## Excerpt to read
E. T. Wickham
Enoch Tanner Wickham left an artistic legacy in the form of a permanent concrete sculpture park by the side of the road near Palmyra, Tennessee, across the Cumberland River from Clarksville. Wickham, a descendant of early settlers of Montgomery County, was a farmer, a woodsman, and a self-taught artist with a penchant for engineering. Around 1950, he began creating larger-than-life-size statuary using a combination of bought materials and whatever was at hand. Sometimes he smoothed concrete directly onto iron bed frames, electrical cord, or bailing wire; at other times, he used metal stovepipe to cast it into sections. Most of Wickham’s sculptures were placed on pedestals, usually with dedicatory inscriptions. Clearly, he meant these to be public monuments. During what for most people would be retirement years, E.T. Wickham was just hitting his stride. He produced as many as forty sculptures over the twenty-year period before his death at age eighty-seven.
Wickham’s earliest sculptural forms seem to have been religious in nature. He arranged them in the yard around the small two-room cabin where he and his wife moved in 1952. His first creation was an image of the Virgin Mary in white concrete, standing on a blue dome cast from a washtub, with a brown snake encircling her feet. Nearby, he built other religious sculptures. He rigged up a tree trunk-like pole with metal branches and a halo of light bulbs in order to recreate the 1917 apparition of Our Lady of Fatima in Portugal. Nearby stood an overall-clad statue of Joseph holding Jesus as a young child. Wickham, a convert to Catholicism, even honored Father Ryan, who had lived in Clarksville during the Civil War.

## Dataset content

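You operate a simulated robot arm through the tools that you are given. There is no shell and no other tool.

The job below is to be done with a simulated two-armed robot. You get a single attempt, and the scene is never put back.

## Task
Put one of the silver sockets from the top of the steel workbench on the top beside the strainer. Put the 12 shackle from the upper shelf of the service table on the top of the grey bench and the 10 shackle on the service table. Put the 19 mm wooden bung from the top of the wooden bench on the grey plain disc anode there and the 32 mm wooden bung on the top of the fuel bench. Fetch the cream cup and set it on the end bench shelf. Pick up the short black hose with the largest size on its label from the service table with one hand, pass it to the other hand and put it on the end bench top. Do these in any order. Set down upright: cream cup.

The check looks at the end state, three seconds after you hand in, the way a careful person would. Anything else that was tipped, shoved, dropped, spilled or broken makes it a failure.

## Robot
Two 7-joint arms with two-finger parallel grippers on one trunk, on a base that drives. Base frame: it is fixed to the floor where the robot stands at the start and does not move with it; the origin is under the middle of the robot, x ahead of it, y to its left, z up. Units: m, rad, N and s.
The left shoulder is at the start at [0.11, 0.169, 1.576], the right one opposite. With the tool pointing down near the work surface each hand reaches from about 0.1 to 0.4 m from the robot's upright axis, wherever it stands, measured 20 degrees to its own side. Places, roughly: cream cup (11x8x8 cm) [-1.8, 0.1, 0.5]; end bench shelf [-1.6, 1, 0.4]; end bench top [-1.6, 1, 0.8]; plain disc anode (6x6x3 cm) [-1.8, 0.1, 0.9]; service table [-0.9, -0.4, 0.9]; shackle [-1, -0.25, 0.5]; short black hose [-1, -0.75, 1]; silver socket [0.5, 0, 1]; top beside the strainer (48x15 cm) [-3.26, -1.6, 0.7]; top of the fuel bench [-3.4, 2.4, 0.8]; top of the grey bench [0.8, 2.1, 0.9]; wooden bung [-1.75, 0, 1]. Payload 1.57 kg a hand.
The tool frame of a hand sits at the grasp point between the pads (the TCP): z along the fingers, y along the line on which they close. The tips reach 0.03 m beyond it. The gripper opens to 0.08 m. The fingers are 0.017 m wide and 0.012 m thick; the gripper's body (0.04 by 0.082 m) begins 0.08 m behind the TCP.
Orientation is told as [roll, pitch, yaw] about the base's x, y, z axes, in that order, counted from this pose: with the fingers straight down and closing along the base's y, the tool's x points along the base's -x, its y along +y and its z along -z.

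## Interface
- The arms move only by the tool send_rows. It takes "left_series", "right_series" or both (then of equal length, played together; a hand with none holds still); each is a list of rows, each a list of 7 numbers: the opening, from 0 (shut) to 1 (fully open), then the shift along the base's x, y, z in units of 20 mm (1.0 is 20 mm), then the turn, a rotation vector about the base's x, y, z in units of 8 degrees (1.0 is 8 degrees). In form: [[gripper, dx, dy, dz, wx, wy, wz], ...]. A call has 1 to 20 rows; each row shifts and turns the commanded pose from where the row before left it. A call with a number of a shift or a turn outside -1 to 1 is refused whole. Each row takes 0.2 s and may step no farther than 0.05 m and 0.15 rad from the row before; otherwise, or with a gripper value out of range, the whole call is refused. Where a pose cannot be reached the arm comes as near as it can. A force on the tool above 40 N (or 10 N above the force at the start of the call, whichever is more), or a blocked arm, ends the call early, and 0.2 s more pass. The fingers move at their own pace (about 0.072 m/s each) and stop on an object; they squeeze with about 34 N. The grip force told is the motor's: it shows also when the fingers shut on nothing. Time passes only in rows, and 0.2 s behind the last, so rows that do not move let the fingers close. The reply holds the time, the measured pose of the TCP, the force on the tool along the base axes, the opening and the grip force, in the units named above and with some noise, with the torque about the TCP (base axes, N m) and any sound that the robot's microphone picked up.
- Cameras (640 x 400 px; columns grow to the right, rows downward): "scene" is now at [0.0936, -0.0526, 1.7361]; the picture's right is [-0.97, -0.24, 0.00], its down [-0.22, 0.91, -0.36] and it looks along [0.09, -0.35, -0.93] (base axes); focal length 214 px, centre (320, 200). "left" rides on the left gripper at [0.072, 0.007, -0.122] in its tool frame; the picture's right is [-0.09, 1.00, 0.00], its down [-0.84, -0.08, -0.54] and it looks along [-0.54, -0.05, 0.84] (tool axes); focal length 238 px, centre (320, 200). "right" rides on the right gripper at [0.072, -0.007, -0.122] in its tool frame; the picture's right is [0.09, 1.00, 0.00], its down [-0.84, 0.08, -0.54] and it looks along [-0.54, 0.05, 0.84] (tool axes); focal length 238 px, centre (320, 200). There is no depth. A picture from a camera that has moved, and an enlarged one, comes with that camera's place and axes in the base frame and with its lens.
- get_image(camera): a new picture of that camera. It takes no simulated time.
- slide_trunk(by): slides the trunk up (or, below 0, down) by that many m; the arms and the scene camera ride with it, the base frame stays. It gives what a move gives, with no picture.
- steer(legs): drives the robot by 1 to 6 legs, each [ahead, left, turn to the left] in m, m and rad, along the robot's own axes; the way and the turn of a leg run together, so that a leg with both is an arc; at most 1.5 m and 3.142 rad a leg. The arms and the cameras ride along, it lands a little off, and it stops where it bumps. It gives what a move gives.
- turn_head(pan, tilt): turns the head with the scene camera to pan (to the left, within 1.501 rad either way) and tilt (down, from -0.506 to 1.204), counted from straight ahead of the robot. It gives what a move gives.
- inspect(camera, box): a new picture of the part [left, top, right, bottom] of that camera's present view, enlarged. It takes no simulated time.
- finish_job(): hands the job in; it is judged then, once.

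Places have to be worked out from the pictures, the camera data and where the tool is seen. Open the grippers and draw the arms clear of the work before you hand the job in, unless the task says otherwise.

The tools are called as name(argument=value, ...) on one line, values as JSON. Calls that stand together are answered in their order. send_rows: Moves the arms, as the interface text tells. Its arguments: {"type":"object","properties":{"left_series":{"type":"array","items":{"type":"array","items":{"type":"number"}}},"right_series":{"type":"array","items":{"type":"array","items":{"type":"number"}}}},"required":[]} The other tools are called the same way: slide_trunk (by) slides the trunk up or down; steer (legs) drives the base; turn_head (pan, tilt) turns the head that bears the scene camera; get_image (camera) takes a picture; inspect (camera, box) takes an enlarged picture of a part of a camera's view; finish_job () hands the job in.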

## Description of the task
Copy the part of the excerpt to read from the words "Wickham’s earliest sculptural" through the words "the Civil War.".

## Expected answer
Wickham’s earliest sculptural forms seem to have been religious in nature. He arranged them in the yard around the small two-room cabin where he and his wife moved in 1952. His first creation was an image of the Virgin Mary in white concrete, standing on a blue dome cast from a washtub, with a brown snake encircling her feet. Nearby, he built other religious sculptures. He rigged up a tree trunk-like pole with metal branches and a halo of light bulbs in order to recreate the 1917 apparition of Our Lady of Fatima in Portugal. Nearby stood an overall-clad statue of Joseph holding Jesus as a young child. Wickham, a convert to Catholicism, even honored Father Ryan, who had lived in Clarksville during the Civil War.